■ Stored records ■

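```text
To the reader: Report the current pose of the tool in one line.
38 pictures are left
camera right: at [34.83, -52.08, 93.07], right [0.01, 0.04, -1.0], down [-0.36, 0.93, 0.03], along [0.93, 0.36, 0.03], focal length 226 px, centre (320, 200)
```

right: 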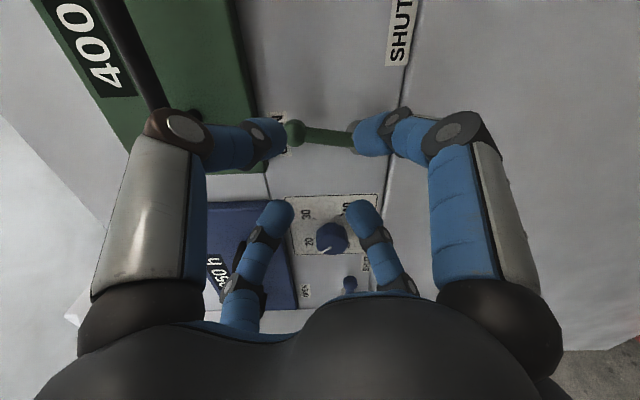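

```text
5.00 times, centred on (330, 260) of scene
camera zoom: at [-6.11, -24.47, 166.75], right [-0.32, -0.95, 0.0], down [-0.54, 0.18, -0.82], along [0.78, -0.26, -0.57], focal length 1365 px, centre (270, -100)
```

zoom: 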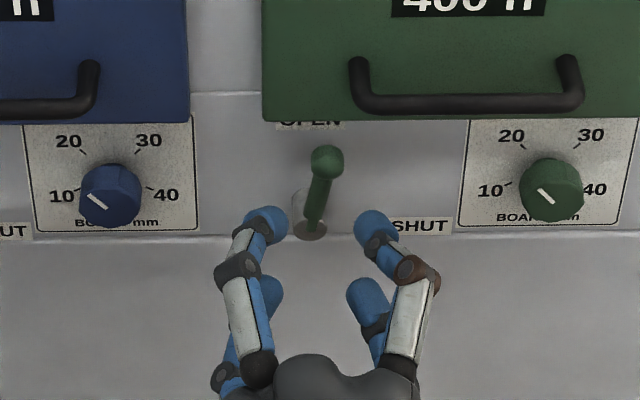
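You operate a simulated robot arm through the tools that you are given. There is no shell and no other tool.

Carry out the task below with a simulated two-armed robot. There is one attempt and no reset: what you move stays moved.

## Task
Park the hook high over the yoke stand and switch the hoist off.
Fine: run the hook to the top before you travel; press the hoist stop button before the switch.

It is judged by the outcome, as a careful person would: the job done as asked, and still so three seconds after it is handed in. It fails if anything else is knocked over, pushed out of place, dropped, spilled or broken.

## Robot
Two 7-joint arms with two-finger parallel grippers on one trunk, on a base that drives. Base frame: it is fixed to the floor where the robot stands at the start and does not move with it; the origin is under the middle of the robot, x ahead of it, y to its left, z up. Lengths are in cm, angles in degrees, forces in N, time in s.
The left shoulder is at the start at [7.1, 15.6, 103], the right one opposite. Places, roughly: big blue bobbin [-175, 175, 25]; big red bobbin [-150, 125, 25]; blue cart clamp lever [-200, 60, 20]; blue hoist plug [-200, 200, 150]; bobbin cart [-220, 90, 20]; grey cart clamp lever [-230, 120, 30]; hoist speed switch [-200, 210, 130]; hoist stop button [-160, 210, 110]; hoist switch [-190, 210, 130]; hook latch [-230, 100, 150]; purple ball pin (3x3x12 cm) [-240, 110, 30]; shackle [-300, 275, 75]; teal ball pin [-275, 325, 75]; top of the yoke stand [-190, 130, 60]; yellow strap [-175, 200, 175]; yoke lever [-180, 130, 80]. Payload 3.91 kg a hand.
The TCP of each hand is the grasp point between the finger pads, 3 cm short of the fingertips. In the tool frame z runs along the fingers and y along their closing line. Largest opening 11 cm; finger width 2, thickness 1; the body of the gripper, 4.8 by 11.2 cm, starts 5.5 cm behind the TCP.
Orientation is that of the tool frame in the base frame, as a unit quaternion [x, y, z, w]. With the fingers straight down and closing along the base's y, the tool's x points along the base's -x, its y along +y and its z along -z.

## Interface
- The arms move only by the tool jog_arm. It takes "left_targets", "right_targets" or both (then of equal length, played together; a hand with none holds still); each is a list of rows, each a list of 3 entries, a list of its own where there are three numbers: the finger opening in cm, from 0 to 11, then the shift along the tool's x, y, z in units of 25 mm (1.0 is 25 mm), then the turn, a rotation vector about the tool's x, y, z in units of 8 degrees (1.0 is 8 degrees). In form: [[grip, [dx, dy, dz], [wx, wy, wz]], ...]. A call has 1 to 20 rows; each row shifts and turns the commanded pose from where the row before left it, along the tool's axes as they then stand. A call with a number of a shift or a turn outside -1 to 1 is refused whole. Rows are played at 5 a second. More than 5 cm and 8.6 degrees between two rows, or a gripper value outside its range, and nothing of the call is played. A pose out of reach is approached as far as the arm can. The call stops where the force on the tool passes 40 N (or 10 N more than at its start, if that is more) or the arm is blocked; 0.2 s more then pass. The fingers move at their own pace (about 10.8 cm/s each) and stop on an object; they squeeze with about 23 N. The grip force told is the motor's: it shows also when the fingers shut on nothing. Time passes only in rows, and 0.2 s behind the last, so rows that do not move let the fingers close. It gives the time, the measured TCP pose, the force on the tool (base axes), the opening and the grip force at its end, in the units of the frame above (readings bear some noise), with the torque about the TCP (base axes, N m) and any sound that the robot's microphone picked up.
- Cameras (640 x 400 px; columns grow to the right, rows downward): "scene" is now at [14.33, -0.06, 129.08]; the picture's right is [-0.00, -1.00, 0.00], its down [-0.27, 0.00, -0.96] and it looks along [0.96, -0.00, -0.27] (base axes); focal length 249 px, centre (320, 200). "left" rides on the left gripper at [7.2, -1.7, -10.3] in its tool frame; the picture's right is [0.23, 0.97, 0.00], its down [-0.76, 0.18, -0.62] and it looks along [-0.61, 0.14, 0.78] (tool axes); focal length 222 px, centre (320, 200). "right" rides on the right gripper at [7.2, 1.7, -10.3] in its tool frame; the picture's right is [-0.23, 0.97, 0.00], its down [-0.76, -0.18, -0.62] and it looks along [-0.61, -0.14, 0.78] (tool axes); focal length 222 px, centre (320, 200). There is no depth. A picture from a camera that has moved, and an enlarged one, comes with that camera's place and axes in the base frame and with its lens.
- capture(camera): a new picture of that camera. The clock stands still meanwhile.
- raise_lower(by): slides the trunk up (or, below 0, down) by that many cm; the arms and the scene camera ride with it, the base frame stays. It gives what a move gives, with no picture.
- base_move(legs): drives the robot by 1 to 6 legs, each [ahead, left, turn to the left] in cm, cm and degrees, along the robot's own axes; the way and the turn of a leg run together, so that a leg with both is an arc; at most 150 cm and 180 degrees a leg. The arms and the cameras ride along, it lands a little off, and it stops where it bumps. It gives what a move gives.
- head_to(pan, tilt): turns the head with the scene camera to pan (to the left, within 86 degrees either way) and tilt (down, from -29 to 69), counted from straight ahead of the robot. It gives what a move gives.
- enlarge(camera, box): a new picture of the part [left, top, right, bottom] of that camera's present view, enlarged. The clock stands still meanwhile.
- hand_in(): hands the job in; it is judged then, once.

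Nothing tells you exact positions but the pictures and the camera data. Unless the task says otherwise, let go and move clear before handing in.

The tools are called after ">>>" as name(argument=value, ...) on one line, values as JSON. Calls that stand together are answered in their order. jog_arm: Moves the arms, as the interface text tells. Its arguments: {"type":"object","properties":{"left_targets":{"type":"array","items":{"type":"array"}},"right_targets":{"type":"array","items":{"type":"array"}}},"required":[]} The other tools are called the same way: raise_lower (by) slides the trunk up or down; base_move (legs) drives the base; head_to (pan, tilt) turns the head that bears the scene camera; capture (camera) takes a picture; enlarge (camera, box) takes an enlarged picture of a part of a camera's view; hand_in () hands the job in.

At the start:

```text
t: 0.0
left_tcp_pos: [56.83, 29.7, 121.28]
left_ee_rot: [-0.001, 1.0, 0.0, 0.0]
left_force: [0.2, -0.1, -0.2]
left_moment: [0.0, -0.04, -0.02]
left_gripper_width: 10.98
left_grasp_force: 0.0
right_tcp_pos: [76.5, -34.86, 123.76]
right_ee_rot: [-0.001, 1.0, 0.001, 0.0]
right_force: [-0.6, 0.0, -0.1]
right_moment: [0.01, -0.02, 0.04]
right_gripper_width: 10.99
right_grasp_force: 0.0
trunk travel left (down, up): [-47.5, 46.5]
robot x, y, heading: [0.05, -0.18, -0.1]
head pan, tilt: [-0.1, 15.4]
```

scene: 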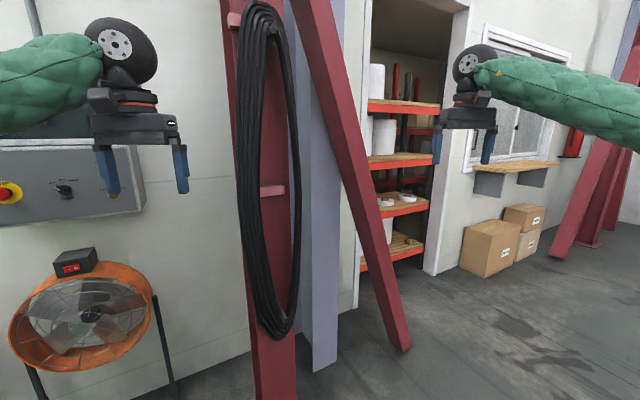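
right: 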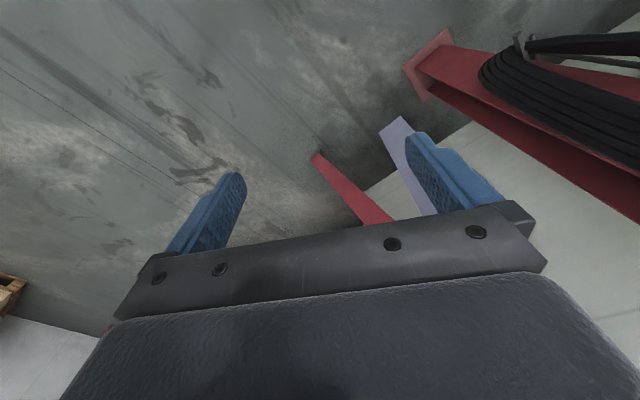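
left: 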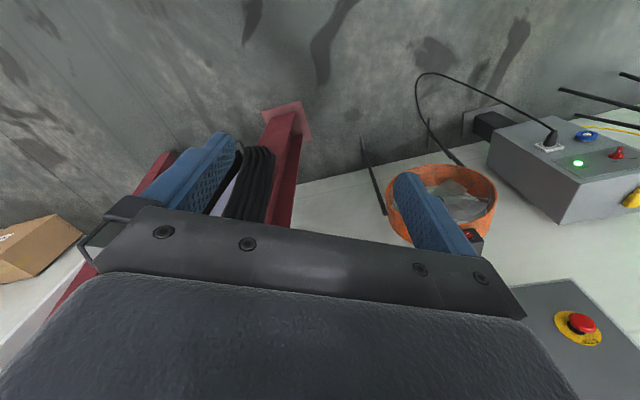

■ Selected extract ■
There's only one song on Philly quartet Brothers Past's album This Feeling's Called Goodbye that hits the six-minute mark; the 11 other tracks average around four. There's nothing either rootsy or psychedelic about the band's ambitious aural palette. There is a certain progressive element to its wide-ranging, atmospheric sound, but despite its plenitude of original arrangements and electronic-music accoutrements, the Brothers Past vibe is firmly rooted in resonant, palatable modern rock 'n' roll.
So why does the group keep getting called a jam band?
"It's not a very well thought-out label these days, I think," says singer/guitarist/laptop jockey Tom Hamilton with a laugh. "It has less to do with the music than it does with the lifestyle, as far as us having a loyal fan base that travels to see us, and playing 150 shows a year. That's what makes a jam band these days, because obviously it's not the music. There's no way Brothers Past and Yonder Mountain String Band are related, other than in those ways."
Definitely not. But were one looking hard for another reason to fit Brothers Past under the jam-band umbrella, it might be said that the band shares at least one musical trait with more contemporary rock-infused acts like Phish: an adventurous willingness to approach songwriting from an astonishingly wide variety of angles, confident that its members' personalities will provide enough of a common thread.

■ The tasks ■
1 – I need one stretch of the selected extract verbatim, from "There's only one" to "a jam band?".
2 – Write the next part of the selected extract, the one that starts with "There's only one".

■ Task-by-task results ■
1 –
There's only one song on Philly quartet Brothers Past's album This Feeling's Called Goodbye that hits the six-minute mark; the 11 other tracks average around four. There's nothing either rootsy or psychedelic about the band's ambitious aural palette. There is a certain progressive element to its wide-ranging, atmospheric sound, but despite its plenitude of original arrangements and electronic-music accoutrements, the Brothers Past vibe is firmly rooted in resonant, palatable modern rock 'n' roll.
So why does the group keep getting called a jam band?

2 –
The self-produced This Feeling's Called Goodbye — recently re-released with national distribution following a deal with independent label Sci-Fidelity — features tunes from all over the rock, pop and electro maps. The obvious single, "Too Late To Call," evinces more than a little indie-rock influence; "One Rabbit Race" incorporates quirky, melodic jazz; "Words Like Weapons" is built around a quietly ominous tribal dance-floor beat. By turns, the album recalls everything from the ambitious, melodramatic prog-pop of Muse, to Frou Frou-esque light electronica, to NRBQ's eccentric white-funk grooves, without ever splintering into incoherence.
"There was never really a mission statement," says Hamilton. "Everybody does their thing, and whatever it happens to turn into is what it is. As you get older, it gets a little more eclectic, because it's four men who started out as boys in their early 20s, and are now in their late 20s, and there's a lot of life in there, a lot of other music you listen to, shit like that. The bag is always going to get bigger and bigger. It wasn't necessarily, 'Let's be able to write rock songs and jazz standards'; that was never the thing. Music's music, you know."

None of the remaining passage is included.